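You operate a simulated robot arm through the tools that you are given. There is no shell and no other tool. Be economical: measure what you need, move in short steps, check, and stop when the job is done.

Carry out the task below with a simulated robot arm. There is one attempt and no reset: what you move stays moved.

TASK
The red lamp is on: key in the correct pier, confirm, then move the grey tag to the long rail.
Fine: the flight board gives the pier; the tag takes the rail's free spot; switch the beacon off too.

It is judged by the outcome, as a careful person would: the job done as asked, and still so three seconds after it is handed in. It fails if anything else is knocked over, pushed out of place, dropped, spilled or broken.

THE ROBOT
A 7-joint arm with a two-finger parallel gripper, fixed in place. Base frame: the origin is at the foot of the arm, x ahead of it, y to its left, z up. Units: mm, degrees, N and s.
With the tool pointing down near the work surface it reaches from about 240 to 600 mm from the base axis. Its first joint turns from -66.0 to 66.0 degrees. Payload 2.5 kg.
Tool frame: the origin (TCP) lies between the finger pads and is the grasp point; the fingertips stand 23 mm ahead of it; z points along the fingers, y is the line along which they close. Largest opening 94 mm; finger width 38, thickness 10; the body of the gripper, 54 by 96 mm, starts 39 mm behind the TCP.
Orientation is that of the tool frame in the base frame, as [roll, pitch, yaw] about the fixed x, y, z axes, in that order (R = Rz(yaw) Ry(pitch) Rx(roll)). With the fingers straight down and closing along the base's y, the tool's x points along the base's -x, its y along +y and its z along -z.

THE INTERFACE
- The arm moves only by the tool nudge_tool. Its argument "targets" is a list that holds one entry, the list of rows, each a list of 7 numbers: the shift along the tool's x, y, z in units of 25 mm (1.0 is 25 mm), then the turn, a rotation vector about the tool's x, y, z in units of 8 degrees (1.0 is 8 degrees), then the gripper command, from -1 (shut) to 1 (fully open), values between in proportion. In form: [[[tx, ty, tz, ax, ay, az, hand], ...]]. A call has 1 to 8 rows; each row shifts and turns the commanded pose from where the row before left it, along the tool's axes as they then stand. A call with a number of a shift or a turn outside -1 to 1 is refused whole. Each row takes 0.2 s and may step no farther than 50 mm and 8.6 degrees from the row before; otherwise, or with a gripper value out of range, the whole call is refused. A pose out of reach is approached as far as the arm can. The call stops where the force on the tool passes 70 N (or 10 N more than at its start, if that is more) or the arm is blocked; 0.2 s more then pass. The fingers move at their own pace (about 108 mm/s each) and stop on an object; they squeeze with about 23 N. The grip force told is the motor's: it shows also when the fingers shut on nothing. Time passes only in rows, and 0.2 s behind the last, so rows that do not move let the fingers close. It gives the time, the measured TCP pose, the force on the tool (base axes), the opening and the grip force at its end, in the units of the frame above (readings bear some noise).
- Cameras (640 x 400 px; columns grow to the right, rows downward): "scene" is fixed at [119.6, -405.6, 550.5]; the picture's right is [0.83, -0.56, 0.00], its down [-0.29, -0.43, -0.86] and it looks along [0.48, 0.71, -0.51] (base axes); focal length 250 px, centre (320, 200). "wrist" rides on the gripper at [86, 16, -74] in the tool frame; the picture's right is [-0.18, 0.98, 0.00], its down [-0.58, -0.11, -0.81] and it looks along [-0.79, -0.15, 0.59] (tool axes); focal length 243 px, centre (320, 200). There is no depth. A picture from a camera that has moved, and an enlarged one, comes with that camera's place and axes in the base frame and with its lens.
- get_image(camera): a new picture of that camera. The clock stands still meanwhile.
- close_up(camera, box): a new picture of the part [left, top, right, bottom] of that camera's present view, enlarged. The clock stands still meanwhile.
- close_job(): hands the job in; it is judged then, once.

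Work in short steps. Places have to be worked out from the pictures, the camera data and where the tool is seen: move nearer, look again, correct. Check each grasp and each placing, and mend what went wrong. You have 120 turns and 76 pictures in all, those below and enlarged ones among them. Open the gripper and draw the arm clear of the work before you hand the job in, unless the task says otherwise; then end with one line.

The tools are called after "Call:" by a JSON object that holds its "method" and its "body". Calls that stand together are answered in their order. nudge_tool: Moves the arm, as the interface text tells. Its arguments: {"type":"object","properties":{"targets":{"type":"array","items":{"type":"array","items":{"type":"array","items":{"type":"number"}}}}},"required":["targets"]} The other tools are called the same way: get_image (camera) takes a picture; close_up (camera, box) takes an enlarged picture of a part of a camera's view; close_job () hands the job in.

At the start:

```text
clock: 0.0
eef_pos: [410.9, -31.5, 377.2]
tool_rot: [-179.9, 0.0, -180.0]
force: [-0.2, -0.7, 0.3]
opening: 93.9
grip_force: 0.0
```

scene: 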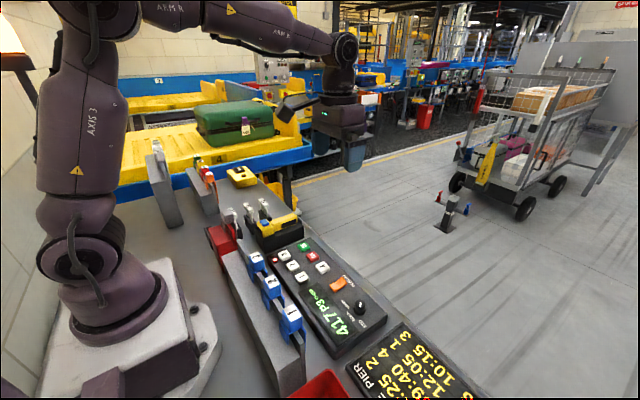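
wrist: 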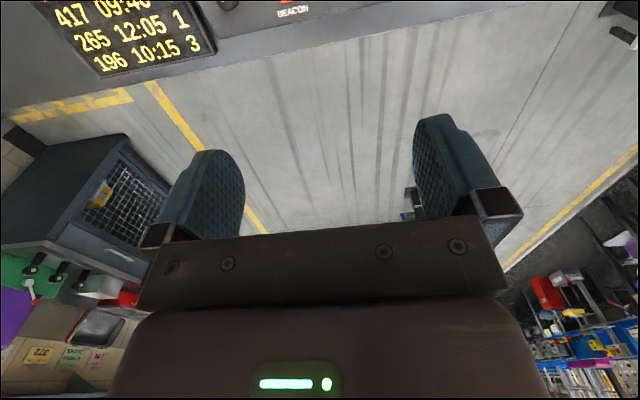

######

Output the data exactly. Pictures don't belong in the result.

* _PROBLEM SOLUTION_:
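You operate a simulated robot arm through the tools that you are given. There is no shell and no other tool. Be economical: measure what you need, move in short steps, check, and stop when the job is done.

Carry out the task below with a simulated robot arm. There is one attempt and no reset: what you move stays moved.

TASK
The red lamp is on: key in the correct pier, confirm, then move the grey tag to the long rail.
Fine: the flight board gives the pier; the tag takes the rail's free spot; switch the beacon off too.

It is judged by the outcome, as a careful person would: the job done as asked, and still so three seconds after it is handed in. It fails if anything else is knocked over, pushed out of place, dropped, spilled or broken.

THE ROBOT
A 7-joint arm with a two-finger parallel gripper, fixed in place. Base frame: the origin is at the foot of the arm, x ahead of it, y to its left, z up. Units: mm, degrees, N and s.
With the tool pointing down near the work surface it reaches from about 240 to 600 mm from the base axis. Its first joint turns from -66.0 to 66.0 degrees. Payload 2.5 kg.
Tool frame: the origin (TCP) lies between the finger pads and is the grasp point; the fingertips stand 23 mm ahead of it; z points along the fingers, y is the line along which they close. Largest opening 94 mm; finger width 38, thickness 10; the body of the gripper, 54 by 96 mm, starts 39 mm behind the TCP.
Orientation is that of the tool frame in the base frame, as [roll, pitch, yaw] about the fixed x, y, z axes, in that order (R = Rz(yaw) Ry(pitch) Rx(roll)). With the fingers straight down and closing along the base's y, the tool's x points along the base's -x, its y along +y and its z along -z.

THE INTERFACE
- The arm moves only by the tool nudge_tool. Its argument "targets" is a list that holds one entry, the list of rows, each a list of 7 numbers: the shift along the tool's x, y, z in units of 25 mm (1.0 is 25 mm), then the turn, a rotation vector about the tool's x, y, z in units of 8 degrees (1.0 is 8 degrees), then the gripper command, from -1 (shut) to 1 (fully open), values between in proportion. In form: [[[tx, ty, tz, ax, ay, az, hand], ...]]. A call has 1 to 8 rows; each row shifts and turns the commanded pose from where the row before left it, along the tool's axes as they then stand. A call with a number of a shift or a turn outside -1 to 1 is refused whole. Each row takes 0.2 s and may step no farther than 50 mm and 8.6 degrees from the row before; otherwise, or with a gripper value out of range, the whole call is refused. A pose out of reach is approached as far as the arm can. The call stops where the force on the tool passes 70 N (or 10 N more than at its start, if that is more) or the arm is blocked; 0.2 s more then pass. The fingers move at their own pace (about 108 mm/s each) and stop on an object; they squeeze with about 23 N. The grip force told is the motor's: it shows also when the fingers shut on nothing. Time passes only in rows, and 0.2 s behind the last, so rows that do not move let the fingers close. It gives the time, the measured TCP pose, the force on the tool (base axes), the opening and the grip force at its end, in the units of the frame above (readings bear some noise).
- Cameras (640 x 400 px; columns grow to the right, rows downward): "scene" is fixed at [119.6, -405.6, 550.5]; the picture's right is [0.83, -0.56, 0.00], its down [-0.29, -0.43, -0.86] and it looks along [0.48, 0.71, -0.51] (base axes); focal length 250 px, centre (320, 200). "wrist" rides on the gripper at [86, 16, -74] in the tool frame; the picture's right is [-0.18, 0.98, 0.00], its down [-0.58, -0.11, -0.81] and it looks along [-0.79, -0.15, 0.59] (tool axes); focal length 243 px, centre (320, 200). There is no depth. A picture from a camera that has moved, and an enlarged one, comes with that camera's place and axes in the base frame and with its lens.
- get_image(camera): a new picture of that camera. The clock stands still meanwhile.
- close_up(camera, box): a new picture of the part [left, top, right, bottom] of that camera's present view, enlarged. The clock stands still meanwhile.
- close_job(): hands the job in; it is judged then, once.

Work in short steps. Places have to be worked out from the pictures, the camera data and where the tool is seen: move nearer, look again, correct. Check each grasp and each placing, and mend what went wrong. You have 120 turns and 76 pictures in all, those below and enlarged ones among them. Open the gripper and draw the arm clear of the work before you hand the job in, unless the task says otherwise; then end with one line.

The tools are called after "Call:" by a JSON object that holds its "method" and its "body". Calls that stand together are answered in their order. nudge_tool: Moves the arm, as the interface text tells. Its arguments: {"type":"object","properties":{"targets":{"type":"array","items":{"type":"array","items":{"type":"array","items":{"type":"number"}}}}},"required":["targets"]} The other tools are called the same way: get_image (camera) takes a picture; close_up (camera, box) takes an enlarged picture of a part of a camera's view; close_job () hands the job in.

At the start:

```text
clock: 0.0
eef_pos: [410.9, -31.5, 377.2]
tool_rot: [-179.9, 0.0, -180.0]
force: [-0.2, -0.7, 0.3]
opening: 93.9
grip_force: 0.0
```

scene: 
wrist: 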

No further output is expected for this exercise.